Which brings us back to those three years in London. "I was living day by day. I only had 60 sterling pounds which were transferred to me every month by the Ministry of Culture."
On her return, El-Abnoudi still did not get the recognition she had hoped for. "The state never produced any of my films, and to date television has never shown any of them either. All of the acknowledgment that I received came from abroad. Here they said, 'She is defaming Egypt' because my films were about the poor. I was labelled a communist -- a very convenient label to use against someone."
How does she classify herself, then? "I am an Egyptian-socialist, which means I believe in a sort of utopia -- a society where there is no injustice between the classes. Half of our population are farmers. They plant the several million feddans that we live off. How can we forget that 70 per cent of these people cannot read or write? How come none of the dozens of newspapers that are published in Egypt today are concerned with the problems that face these people? Where is the justice?" The large eyes water as she bends forward and fiddles with a piece of tissue paper. "Instead, people sit and tell jokes. 'Oh, look, the peasants have TVs these days.' They don't want them to have any dreams. They want them to stay the way they always were and leave the better developments in life to the educated men. It drives me crazy."
But why has the documentary been her way of expressing all these problems, ideas and dreams? The answer is simple. "A picture is the most legitimate medium. Take my film, Those Who Sold and Bought. No matter how much you write about the devastation which occurred to the 60km between Ismailia and Suez, you cannot really convey the sense of madness except with real pictures. Twenty years ago it was incredibly beautiful, with clean water, green trees and a desert backdrop. Then Open Door people came to build their cement villas and ruined the area. You walk along the road now and you can no longer see the water. Their sewage is dumped into the bitter lakes. The place is a mess."
El-Abnoudi has received over 30 international prizes for her films, of which there are 23 today. Finally, she is among the film-makers honoured at the National Film Festival, which opened this week.
"To receive recognition in Egypt is something else," she explains, her hands moving instinctively towards her heart. "People know me because they read my name all the time in news briefs after I receive some international prize. But they have never seen my movies. I have to explain to my neighbour what I do. It is very frustrating." Her plight reflects a more general shortcoming: namely the lack of interest in documentaries. TV programmes specialised in showing this art form have always proven the easiest to cancel and, according to El-Abnoudi, the budget given the Cinema Institute is the smallest in the Ministry of Culture.

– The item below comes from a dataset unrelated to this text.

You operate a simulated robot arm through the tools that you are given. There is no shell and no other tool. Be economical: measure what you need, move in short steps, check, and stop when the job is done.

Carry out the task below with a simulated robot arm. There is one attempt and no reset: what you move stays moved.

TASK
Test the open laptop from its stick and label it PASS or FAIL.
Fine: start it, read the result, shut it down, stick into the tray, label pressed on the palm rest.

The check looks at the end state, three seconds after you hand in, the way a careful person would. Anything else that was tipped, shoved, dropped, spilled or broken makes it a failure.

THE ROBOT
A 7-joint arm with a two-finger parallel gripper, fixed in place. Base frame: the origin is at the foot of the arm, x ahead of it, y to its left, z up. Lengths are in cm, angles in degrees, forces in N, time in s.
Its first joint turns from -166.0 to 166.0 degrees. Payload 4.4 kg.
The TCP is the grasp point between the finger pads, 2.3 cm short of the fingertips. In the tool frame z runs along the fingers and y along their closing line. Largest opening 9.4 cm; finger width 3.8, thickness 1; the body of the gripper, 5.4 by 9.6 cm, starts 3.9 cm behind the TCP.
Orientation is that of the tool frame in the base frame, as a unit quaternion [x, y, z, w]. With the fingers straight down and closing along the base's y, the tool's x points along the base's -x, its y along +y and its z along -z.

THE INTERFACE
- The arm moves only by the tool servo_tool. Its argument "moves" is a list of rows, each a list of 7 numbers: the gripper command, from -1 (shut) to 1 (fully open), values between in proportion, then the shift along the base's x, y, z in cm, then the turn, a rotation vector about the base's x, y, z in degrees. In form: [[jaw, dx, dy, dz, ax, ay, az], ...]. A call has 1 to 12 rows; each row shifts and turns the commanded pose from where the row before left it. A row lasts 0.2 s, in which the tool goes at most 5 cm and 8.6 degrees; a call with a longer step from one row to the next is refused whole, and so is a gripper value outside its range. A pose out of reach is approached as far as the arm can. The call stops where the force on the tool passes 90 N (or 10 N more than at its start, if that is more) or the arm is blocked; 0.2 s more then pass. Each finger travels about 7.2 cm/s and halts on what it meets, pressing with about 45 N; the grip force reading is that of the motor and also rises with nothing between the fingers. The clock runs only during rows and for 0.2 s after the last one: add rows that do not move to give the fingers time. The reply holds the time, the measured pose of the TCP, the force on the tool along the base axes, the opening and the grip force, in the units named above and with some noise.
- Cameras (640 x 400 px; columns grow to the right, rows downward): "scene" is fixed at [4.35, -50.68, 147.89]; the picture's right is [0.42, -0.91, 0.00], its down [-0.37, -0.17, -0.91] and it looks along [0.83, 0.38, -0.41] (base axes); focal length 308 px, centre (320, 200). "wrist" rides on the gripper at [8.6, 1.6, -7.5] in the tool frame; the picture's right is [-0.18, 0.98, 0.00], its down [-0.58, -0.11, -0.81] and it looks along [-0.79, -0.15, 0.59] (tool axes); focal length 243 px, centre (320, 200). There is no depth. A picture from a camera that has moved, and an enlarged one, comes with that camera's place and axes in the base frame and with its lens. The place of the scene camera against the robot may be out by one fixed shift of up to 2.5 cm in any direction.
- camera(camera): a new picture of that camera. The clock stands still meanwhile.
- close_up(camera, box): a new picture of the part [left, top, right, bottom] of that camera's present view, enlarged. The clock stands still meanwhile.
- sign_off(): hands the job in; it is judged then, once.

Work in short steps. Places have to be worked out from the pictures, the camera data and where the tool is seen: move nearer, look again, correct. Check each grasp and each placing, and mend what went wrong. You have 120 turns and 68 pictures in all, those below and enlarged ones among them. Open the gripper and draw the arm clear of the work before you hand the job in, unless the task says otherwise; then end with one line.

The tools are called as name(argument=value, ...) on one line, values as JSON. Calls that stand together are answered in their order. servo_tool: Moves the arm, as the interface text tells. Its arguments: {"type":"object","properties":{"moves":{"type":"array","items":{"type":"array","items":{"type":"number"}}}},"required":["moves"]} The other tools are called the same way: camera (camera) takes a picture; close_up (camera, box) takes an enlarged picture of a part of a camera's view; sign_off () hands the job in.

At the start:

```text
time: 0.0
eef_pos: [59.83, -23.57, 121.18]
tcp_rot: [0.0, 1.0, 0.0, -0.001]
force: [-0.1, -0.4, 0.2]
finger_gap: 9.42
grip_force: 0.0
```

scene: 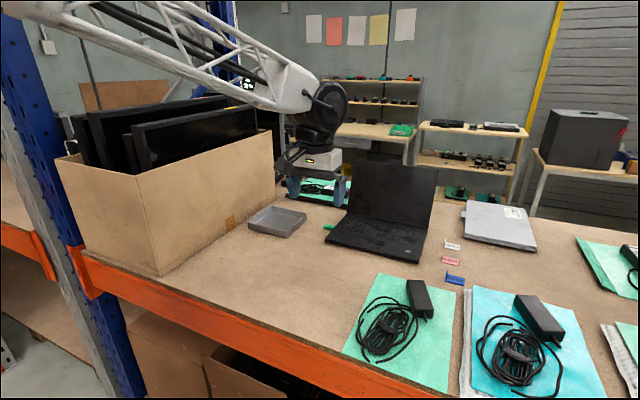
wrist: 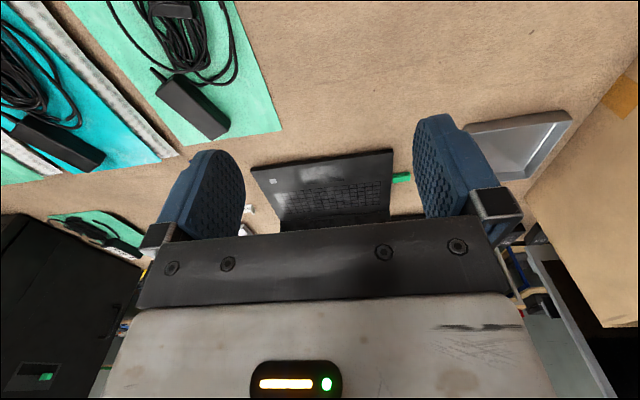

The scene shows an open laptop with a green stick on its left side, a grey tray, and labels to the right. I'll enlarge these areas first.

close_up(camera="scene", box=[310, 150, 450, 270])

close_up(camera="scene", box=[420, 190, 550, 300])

"When I was at the Institute, I was never allowed to teach and instead was given an administrative job -- which is why I resigned in 1992. There was a constant conflict between an administrator's mentality and that of an artist."
These days, she is writing her memoirs of the six months during which her ex-husband Abdel-Rahman El-Abnoudi was in prison. "They said they were Maoists! Sixteen young men were arrested: people like Ibrahim Fathi and Salah Eissa. These young men were going to overturn the regime? It will be a hilarious book about how I went from the president's office to every other person I could meet, trying to find out why they were arrested. Only the men have written about those times. Their women have not," she said.
Since we are on the subject, it is time to ask about Abdel-Rahman's place in her life. "He was 20 years of my life. He is the single most important influence on my artistic development. I wanted to attain the level of his poetry in my films, which explains why people describe my movies as 'poetic documentaries'. I am fascinated by the poet in him."
Fifteen days after they first met, they were married. "I saw him read a poem at a friend's house. Then I heard him reading poetry on the radio about the peasants and workers and I said, 'I must marry that man'. He always said I am the one who chose to marry him, and he was right. No big love story. Twenty years later, I guess it just ended."
Before I go, just time for an autograph on my copy of her first book, Days of Democracy, published earlier this year. It includes the material used in her 1996 documentary on women candidates in the parliamentary elections. "You know what the problem is?" she asks. "We can no longer talk about the things that concern us. The few of us who still do are not being heard. That is why my sorrow is real and deep. My cause is no longer on the national agenda -- but I still believe in it."